Americas PMC $75,341 $67,629
Eurasia PMC   51,438   53,811
Engineered Fabrics   17,555   20,333
Total Machine Clothing Net sales $144,334 $141,773

 

In accordance with ASC 606-10-50-14, we do not disclose the value of unsatisfied performance obligations for contracts with an original expected duration of one year or less. Contracts in the MC segment are generally for periods of less than a year. Most contracts in the AEC segment are short duration firm-fixed-price orders representing performance obligations with an original maturity of less than one year. Remaining performance obligations on contracts that had an original duration of greater than one year totaled $90 million and $115 million as of March 31, 2019 and 2018, respectively, and related primarily to firm contracts in the AEC segment. Of the remaining performance obligations as of March 31, 2019 we expect to recognize as revenue approximately $53 million during 2019, with the remainder to be recognized in between 2020 and 2021.

 

At the January 1, 2019 date of adoption of ASC 842, Leases, MC assets increased by $5.6 million, AEC assets increased by $0.5 million, and Corporate assets increased by $1.0 million.

 

3. Leases

Effective January 1, 2019, we adopted the provisions of ASC 842, Leases, using the effective date (or modified retrospective) approach for transition. Under this transition method, periods prior to 2019 have not been restated and the cumulative effect of initially applying the new standard was recorded as an adjustment to Retained earnings at January 1, 2019.

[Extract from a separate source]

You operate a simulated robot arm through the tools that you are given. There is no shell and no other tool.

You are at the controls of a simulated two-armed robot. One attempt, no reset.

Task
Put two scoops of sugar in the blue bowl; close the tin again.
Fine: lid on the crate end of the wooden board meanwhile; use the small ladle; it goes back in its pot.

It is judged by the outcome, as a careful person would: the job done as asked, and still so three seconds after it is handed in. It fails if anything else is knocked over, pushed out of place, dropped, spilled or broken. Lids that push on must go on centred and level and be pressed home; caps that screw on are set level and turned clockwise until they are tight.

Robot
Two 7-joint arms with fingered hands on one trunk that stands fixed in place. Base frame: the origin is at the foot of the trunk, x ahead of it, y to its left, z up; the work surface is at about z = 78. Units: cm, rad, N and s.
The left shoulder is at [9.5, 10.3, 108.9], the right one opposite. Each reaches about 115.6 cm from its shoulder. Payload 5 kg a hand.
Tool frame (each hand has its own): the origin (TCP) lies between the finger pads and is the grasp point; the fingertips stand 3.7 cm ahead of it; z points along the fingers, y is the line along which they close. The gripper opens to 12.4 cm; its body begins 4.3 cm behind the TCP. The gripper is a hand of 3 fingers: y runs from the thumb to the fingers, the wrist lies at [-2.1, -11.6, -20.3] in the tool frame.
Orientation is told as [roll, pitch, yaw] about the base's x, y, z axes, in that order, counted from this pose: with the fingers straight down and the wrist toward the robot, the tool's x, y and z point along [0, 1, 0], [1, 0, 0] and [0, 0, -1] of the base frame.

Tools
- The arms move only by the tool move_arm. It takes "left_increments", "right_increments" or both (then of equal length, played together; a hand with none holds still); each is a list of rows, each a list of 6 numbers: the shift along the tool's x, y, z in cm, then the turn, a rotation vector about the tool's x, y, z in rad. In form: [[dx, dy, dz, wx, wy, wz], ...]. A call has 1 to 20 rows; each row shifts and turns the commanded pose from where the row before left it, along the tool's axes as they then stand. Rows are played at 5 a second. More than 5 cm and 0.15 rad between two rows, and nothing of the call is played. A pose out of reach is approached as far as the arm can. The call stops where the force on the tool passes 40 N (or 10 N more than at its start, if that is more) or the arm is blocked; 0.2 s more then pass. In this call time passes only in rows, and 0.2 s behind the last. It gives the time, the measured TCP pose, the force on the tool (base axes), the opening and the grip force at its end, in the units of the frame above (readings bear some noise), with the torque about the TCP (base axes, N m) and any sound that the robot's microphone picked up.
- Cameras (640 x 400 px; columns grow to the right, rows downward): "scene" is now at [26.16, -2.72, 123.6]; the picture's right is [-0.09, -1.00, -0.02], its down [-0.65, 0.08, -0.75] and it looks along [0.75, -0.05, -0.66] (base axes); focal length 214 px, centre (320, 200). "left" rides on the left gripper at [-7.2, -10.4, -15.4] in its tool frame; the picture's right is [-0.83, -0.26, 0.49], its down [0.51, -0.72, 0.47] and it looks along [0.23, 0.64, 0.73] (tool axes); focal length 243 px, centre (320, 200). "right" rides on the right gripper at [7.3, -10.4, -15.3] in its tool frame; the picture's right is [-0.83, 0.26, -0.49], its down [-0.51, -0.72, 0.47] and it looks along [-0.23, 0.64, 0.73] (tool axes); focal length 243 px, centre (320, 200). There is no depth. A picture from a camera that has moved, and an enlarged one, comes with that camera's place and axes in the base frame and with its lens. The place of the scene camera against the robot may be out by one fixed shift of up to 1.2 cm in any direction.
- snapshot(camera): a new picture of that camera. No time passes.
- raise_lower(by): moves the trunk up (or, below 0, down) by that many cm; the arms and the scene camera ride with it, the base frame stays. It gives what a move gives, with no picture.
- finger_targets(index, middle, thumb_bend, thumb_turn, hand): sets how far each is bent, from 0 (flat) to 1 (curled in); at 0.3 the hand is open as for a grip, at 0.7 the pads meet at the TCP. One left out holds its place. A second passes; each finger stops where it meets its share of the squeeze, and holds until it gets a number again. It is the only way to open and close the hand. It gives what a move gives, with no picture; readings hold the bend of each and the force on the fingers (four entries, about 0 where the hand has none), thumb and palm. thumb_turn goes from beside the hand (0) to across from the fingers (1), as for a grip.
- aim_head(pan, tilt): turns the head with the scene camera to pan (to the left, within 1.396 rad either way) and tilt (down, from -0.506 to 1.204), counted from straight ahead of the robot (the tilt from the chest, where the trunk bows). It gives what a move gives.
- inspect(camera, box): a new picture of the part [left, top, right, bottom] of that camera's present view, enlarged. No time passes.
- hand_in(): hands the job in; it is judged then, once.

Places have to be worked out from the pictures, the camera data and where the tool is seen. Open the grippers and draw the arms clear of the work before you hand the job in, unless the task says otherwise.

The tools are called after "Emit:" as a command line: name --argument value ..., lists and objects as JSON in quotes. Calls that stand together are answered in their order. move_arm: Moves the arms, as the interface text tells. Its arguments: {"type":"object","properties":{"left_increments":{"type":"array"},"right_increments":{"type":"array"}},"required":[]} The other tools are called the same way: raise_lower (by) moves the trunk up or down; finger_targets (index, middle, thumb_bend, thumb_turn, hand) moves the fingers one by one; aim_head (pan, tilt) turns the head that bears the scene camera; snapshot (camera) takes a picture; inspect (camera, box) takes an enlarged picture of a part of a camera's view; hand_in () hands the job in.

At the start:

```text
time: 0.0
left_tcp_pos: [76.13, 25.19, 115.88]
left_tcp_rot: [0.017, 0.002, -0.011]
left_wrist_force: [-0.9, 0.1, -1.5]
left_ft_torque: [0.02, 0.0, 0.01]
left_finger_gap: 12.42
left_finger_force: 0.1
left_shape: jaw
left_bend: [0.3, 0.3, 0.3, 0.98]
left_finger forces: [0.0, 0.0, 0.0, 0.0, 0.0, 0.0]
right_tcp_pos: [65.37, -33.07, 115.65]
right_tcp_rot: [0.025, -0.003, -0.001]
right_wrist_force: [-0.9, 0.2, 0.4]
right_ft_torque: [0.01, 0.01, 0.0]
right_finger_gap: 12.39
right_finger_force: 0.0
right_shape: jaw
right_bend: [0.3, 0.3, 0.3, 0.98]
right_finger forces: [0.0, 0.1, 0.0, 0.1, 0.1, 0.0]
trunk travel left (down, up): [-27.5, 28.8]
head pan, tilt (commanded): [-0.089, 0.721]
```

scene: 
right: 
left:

The new standard is intended to increase transparency and comparability among organizations by requiring the recognition of right of use (“ROU”) assets and lease liabilities on the balance sheet. Most prominent among the changes in the standard is the recognition of ROU assets and lease liabilities by lessees for those leases classified as operating leases. Under the standard, disclosures are required to meet the objective of enabling users of financial statements to assess the amount, timing, and uncertainty of cash flows arising from leases. We applied the new accounting standard to leases existing at the date of initial application on January 1, 2019.

We elected the available package of practical expedients, which permitted us not to reassess under the new standard our prior conclusions about lease identification, lease classification and initial direct costs. We implemented processes and internal controls to enable the preparation of financial information on adoption.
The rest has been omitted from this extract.